Past is Present: A Year Later

An increase in the number of people who have viewed testimony from the Visual History Archive

“Eyes on Testimony” (number of people who view testimony across all channels per year) increased from 3.6 million in 2014 to 15 million in 2015

 

Snapshot of Our Media Outreach

 
  • Auschwitz: The Past is Present was covered by top news outlets around the world including Los Angeles Times, Associated Press, New York Times, USC News, Jewish Journal, Huffington Post, Daily Mail, Variety and more.

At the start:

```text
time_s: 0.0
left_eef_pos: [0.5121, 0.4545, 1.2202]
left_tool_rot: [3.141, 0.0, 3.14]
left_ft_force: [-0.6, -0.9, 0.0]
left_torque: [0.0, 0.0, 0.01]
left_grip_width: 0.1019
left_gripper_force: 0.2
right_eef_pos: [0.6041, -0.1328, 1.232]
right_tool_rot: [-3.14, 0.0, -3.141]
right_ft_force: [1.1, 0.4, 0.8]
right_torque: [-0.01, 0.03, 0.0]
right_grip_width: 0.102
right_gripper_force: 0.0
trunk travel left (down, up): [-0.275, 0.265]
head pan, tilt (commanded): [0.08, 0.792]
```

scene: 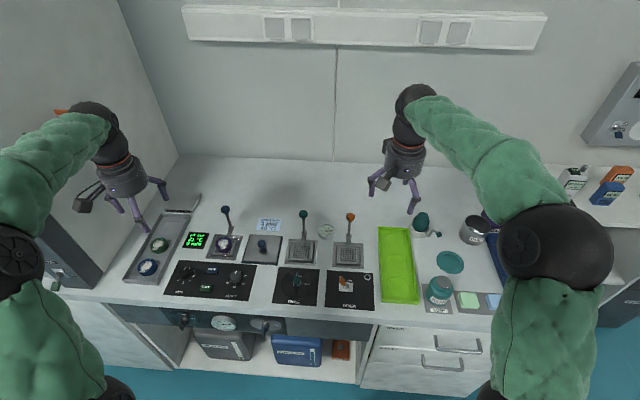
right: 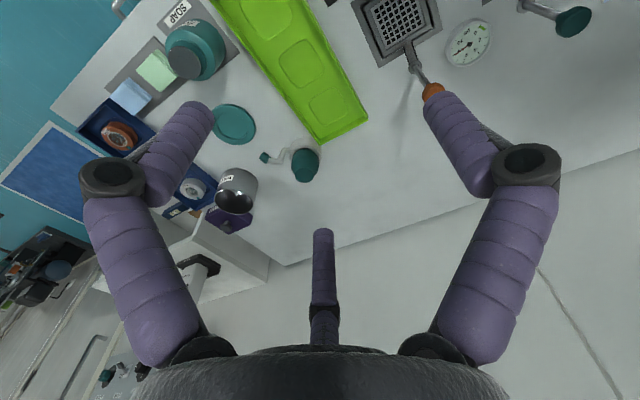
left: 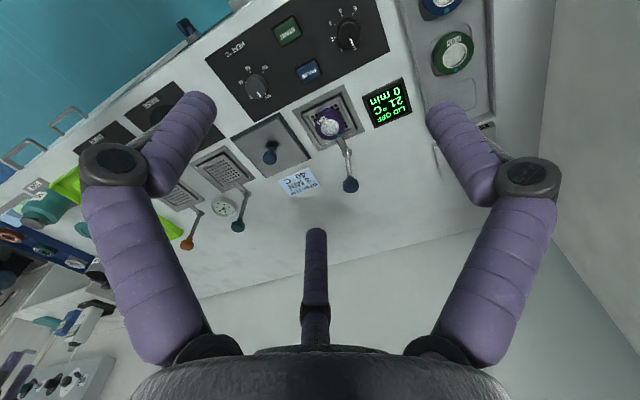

Since then, USC Shoah Foundation has been featured in The Hollywood Reporter, Fox News, Yahoo!, Today, and outlets in China and Armenia.

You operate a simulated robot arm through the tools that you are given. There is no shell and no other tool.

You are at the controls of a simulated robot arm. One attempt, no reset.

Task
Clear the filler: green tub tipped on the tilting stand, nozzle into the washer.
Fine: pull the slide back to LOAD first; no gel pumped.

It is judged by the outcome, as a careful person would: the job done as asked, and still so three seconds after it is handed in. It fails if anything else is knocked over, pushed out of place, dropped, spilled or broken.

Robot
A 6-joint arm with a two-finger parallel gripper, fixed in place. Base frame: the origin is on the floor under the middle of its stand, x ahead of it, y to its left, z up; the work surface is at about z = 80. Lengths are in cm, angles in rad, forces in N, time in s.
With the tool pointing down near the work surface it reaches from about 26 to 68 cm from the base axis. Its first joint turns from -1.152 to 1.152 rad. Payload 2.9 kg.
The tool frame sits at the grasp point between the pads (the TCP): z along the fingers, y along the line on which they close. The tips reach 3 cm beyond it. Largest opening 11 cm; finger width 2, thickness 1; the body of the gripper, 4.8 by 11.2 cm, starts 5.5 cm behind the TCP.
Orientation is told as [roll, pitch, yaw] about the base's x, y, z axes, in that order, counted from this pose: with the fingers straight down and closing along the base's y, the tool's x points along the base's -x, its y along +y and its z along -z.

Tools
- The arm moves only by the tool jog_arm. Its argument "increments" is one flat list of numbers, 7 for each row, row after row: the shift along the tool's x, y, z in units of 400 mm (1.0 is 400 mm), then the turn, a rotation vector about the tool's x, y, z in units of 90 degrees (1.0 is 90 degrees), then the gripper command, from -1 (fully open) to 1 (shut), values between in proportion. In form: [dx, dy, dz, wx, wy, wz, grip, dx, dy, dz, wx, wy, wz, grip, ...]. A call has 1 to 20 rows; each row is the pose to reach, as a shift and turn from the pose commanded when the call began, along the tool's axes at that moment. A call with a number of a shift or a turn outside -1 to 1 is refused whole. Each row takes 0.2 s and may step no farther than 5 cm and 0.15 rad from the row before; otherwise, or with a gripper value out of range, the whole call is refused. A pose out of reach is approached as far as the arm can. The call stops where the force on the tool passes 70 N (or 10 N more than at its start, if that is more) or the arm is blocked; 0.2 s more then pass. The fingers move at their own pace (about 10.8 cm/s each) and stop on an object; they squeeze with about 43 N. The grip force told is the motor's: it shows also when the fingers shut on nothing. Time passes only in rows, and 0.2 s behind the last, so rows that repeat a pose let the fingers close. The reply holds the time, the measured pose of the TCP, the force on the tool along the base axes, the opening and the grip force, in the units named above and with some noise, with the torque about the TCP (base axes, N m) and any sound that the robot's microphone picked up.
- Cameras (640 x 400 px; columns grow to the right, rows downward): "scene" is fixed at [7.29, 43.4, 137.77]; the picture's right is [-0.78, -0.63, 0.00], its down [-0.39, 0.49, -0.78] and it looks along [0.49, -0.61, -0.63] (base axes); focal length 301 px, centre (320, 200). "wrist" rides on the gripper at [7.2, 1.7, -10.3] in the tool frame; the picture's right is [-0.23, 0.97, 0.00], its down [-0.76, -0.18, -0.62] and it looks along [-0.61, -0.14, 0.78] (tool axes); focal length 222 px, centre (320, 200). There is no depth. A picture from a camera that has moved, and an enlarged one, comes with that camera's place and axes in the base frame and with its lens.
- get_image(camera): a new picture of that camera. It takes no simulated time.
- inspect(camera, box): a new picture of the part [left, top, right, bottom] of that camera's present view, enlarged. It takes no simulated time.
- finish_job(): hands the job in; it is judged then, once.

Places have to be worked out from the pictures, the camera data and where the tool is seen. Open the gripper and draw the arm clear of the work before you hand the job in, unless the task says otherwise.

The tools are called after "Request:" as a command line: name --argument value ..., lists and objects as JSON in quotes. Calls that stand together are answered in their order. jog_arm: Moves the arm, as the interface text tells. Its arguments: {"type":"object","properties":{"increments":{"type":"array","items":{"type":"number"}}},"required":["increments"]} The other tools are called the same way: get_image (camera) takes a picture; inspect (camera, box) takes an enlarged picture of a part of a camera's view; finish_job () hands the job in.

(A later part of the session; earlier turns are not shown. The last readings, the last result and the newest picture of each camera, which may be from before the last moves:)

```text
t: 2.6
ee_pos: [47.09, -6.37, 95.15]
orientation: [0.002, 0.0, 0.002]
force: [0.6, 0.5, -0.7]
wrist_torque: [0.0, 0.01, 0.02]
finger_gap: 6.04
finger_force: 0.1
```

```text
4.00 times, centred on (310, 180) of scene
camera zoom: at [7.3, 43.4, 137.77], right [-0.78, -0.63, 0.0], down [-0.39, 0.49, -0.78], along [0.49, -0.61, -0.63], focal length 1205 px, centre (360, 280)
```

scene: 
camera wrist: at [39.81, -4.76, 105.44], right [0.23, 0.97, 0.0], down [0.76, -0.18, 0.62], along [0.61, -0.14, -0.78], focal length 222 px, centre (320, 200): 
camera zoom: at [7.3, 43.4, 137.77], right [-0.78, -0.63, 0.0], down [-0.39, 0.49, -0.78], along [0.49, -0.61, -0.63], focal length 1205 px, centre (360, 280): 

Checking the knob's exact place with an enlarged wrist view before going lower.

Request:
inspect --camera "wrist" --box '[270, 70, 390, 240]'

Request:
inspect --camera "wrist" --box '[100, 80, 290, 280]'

  • Over the past year, USC Shoah Foundation has gained 3,000 Facebook friends, 2,000 Twitter followers and 2,300 YouTube subscribers. The Institute’s website received 260,000 more visitors in 2015 than the previous year.

  • One Day in Auschwitz, featuring survivor Kitty Hart-Moxon, documentary aired around the world via Discovery Communications on January 26, 2015, in conjunction with Schindler’s List, with an estimated audience of 10 million, with subsequent presentations of the documentary on Comcast and Showtime.

  • Trailer for One Day in Auschwitz ran January 20-27, 2015 on Starbucks Digital Network, netting 4.9 million impressions.

  • CNN broadcast Voices of Auschwitz aired January 28, 2015 and netted 3 million views broadcast and online.

  • Discovery Education with USC Shoah Foundation presented the live online broadcast Auschwitz: The Past is Present Virtual Experience, a conversation with Junior Interns, teacher Karen Wells, and survivor Paula Lebovics about their experiences. The event hashtag #pastispresent trended during the live broadcast with over 6 million impressions.

  • The Google Cultural Institute exhibit 70 Stories of Auschwitz was the second most-viewed exhibit on the site in 2015.

  • The 15-minute documentary “Auschwitz,” produced by Steven Spielberg and narrated by Meryl Streep, screened during the commemoration and reached half a billion people.

“The trip to Poland with one hundred survivors was very special because I know in my mind it will never happen again. It’s sad in a way, but I cherish the memories.”